§ **QUOTED PASSAGE**
_ _ _ _ _ _ _
2014 Private Placement
On February 21, 2014, the Company completed a private placement pursuant to a Purchase Agreement dated as of February 12, 2014, for the issuance and sale of 1,714,297 shares of its common stock, at a purchase price of $7.00 per share, for gross proceeds of $12,000,000 ("2014 Private Placement"). As part of the private placement, the investors received warrants to purchase up to 857,158 shares of the Company's common stock at an exercise price of $7.00 per share and warrants to purchase up to another 857,158 shares of the Company's common stock at an exercise price of $10.00 per share. The warrants expire on February 21, 2019. At the closing of the private placement, the Company paid Craig-Hallum Capital Partners LLC, the exclusive placement agent for the private placement, cash compensation of $814,850 and two five-year warrants, one warrant to purchase up to 37,526 shares of the Company's common stock at an exercise price of $7.00 per share and another warrant to purchase up to 37,526 shares of the Company' common stock at an exercise price of $10.00 per share.
The Company agreed, pursuant to the terms of a registration rights agreement with the investors, to (i) file a shelf registration statement with respect to the resale of the shares of its common stock sold to the investors and shares of its common stock issuable upon exercise of the warrants with the SEC within the sooner of 60 days after the closing date or 10 business days after the Company filed its Annual Report on Form 10-K for the year ended December 31, 2013; (ii) use its commercially reasonable best efforts to have the shelf registration statement declared effective by the SEC as soon as possible after the initial filing, and in any event no later than 90 days after the closing date (or 120 days in the event of a full review of the shelf registration statement by the SEC); and (iii) keep the shelf registration statement effective until all registrable securities may be sold pursuant to Rule 144 under the Securities Act of 1933, without the need for current public information or other restriction. If the Company is unable to comply with any of the above covenants, it will be required to pay liquidated damages to the investors in the amount of 1% of the investors’ purchase price per month until such non-compliance is cured, with such liquidated damages payable in cash. The Company filed a registration statement on Form S-1 related to these shares on April 7, 2014, which was declared effective by the SEC on May 14, 2014 (satisfying the terms of (i) and (ii) above). On February 21, 2015, the terms of (iii) were satisfied as securities may now be sold pursuant to Rule 144 one year after issuance.
Warrant Transactions
Warrant Issuances:
On January 22, 2015, the Company issued a warrant to purchase 5,000 shares of its common stock to an investor relations consultant. The warrant was fully vested on the date of issuance, has an exercise price of $10.20 per share and expires on January 22, 2020. The fair value of the warrant upon issuance was $7,700 and the Company received $100 as compensation for the warrant. The fair value of the warrant issuance was recorded as an increase in additional paid-in capital in the Company's consolidated balance sheet and the net $7,600 compensation expense was recorded in general and administrative expense during the twelve months ended December 31, 2015.
_ _ _ _ _ _ _
§ **SOURCE DATA**
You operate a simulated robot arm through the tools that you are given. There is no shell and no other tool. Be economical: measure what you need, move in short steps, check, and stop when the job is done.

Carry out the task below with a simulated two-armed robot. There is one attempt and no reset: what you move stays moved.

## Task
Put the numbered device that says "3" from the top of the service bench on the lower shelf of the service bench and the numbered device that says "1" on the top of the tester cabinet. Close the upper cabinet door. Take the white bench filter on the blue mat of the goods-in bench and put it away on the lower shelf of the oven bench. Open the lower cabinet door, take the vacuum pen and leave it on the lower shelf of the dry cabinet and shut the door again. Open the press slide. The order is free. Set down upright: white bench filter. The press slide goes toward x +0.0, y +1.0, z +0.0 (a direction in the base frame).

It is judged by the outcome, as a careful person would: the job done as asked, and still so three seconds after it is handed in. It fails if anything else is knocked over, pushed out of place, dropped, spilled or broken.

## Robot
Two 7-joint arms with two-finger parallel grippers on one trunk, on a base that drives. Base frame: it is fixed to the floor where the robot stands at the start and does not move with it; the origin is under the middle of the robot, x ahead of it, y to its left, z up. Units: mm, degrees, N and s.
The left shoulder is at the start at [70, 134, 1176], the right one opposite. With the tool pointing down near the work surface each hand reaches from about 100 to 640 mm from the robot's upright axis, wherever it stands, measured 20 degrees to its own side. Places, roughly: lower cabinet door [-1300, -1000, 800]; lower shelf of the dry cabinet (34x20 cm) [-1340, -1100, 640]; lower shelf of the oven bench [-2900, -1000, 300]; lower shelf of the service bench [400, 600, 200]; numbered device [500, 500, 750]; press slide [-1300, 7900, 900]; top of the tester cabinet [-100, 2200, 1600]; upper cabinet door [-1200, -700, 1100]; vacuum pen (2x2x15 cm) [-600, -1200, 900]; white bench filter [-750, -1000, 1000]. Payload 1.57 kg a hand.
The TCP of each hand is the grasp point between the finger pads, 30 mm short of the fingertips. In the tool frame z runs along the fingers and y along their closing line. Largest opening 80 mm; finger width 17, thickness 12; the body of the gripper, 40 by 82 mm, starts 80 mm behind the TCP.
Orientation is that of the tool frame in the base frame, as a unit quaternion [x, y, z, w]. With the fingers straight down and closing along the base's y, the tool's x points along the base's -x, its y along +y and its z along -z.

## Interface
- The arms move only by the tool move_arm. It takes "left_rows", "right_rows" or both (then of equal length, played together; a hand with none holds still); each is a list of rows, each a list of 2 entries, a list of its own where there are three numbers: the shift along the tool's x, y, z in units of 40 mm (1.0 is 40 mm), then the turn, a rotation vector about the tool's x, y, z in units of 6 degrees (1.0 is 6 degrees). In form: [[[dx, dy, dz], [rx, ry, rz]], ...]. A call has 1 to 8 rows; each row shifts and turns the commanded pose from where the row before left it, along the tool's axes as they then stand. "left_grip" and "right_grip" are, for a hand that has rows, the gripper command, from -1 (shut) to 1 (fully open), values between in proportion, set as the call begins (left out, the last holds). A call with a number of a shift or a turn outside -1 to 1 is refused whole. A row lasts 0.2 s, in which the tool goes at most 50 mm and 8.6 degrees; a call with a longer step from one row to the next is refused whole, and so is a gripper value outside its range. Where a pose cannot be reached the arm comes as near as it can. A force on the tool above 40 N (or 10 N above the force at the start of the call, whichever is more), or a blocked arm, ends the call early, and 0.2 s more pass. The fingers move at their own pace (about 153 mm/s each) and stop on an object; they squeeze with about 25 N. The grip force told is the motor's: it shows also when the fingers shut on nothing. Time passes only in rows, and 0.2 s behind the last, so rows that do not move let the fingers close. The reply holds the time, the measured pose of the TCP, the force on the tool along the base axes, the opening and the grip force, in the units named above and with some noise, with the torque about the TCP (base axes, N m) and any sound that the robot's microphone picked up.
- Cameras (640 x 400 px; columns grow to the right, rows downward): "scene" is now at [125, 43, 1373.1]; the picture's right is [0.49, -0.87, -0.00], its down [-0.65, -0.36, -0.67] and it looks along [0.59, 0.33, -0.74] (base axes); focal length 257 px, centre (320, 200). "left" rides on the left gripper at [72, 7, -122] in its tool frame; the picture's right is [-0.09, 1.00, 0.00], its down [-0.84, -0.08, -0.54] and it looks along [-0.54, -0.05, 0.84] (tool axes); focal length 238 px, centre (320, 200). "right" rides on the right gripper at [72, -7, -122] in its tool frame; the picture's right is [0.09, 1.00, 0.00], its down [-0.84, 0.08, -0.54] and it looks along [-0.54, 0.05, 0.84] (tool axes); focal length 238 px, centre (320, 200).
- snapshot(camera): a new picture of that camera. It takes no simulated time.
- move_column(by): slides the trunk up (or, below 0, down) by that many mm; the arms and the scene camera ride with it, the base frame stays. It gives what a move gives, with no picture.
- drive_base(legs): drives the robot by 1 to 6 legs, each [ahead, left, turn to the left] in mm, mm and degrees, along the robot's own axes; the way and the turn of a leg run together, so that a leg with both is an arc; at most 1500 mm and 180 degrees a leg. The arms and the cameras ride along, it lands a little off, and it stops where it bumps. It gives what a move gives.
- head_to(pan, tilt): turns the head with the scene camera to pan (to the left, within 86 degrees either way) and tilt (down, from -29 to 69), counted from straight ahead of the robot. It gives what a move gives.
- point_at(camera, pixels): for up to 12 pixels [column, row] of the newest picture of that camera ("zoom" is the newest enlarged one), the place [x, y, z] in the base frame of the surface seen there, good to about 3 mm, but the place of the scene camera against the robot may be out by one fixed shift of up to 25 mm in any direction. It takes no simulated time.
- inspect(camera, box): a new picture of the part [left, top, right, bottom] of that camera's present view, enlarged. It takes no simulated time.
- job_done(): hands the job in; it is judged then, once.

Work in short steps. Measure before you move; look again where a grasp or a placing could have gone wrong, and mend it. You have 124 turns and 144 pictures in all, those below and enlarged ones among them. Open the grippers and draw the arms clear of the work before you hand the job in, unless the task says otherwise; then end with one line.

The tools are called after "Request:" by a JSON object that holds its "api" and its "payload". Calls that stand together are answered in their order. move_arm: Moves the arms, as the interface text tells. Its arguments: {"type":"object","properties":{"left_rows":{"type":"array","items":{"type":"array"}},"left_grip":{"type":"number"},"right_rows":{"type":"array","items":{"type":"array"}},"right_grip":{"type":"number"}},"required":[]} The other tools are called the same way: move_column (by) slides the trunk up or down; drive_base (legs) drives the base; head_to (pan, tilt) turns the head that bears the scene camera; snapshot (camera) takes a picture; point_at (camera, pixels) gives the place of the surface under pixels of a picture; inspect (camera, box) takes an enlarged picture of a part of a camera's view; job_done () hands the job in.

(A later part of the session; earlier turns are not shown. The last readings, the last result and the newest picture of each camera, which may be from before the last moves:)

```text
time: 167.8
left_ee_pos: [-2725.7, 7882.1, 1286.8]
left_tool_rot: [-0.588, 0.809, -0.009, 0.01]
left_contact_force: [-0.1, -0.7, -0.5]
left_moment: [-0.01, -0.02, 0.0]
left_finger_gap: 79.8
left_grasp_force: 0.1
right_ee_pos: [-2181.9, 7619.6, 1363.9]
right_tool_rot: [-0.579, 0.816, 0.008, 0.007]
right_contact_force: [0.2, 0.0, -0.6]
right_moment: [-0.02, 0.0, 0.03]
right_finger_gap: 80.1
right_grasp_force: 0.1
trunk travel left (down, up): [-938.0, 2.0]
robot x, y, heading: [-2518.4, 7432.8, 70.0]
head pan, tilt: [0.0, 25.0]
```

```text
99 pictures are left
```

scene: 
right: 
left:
_ _ _ _ _ _ _
§ **TASK TO CARRY OUT**
How does the quoted passage go on? Write the next part.

§ **TASK RESPONSE**
On June 30, 2015, the Company issued a warrant to purchase 12,500 shares of its common stock to an investor relations consultant. The warrant was fully vested on the date of issuance, has an exercise price of $10.20 per share and expires on June 30, 2020. The fair value of the warrant upon issuance was $44,250. The fair value of the warrant issuance was recorded as an increase in additional paid-in capital in the Company's consolidated balance sheet and compensation expense in general and administrative expense during the twelve months ended December 31, 2015.

Warrant Exercises:
From July 20, 2015 through August 14, 2015, the Company offered a 25% discount on the warrant exercise prices to investors holding the series A and series B warrants to purchase common stock issued in its August - September 2013 private placement (the “2013 Warrants”) and a 26% discount on the warrant exercise prices to investors holding series A and series B warrants to purchase common stock issued in its February 2014 private placement (the “2014 Warrants” and together with the 2013 Warrants, the "Warrants"). If and to the extent a holder did not exercise its Warrants at the reduced exercise prices during this time period, the exercise prices of any unexercised Warrants remain at their original exercise prices of $5.00 and $10.00 per share for the series A and series B 2013 Warrants, respectively, and $7.00 and $10.00 per share for the series A and series B 2014 Warrants, respectively.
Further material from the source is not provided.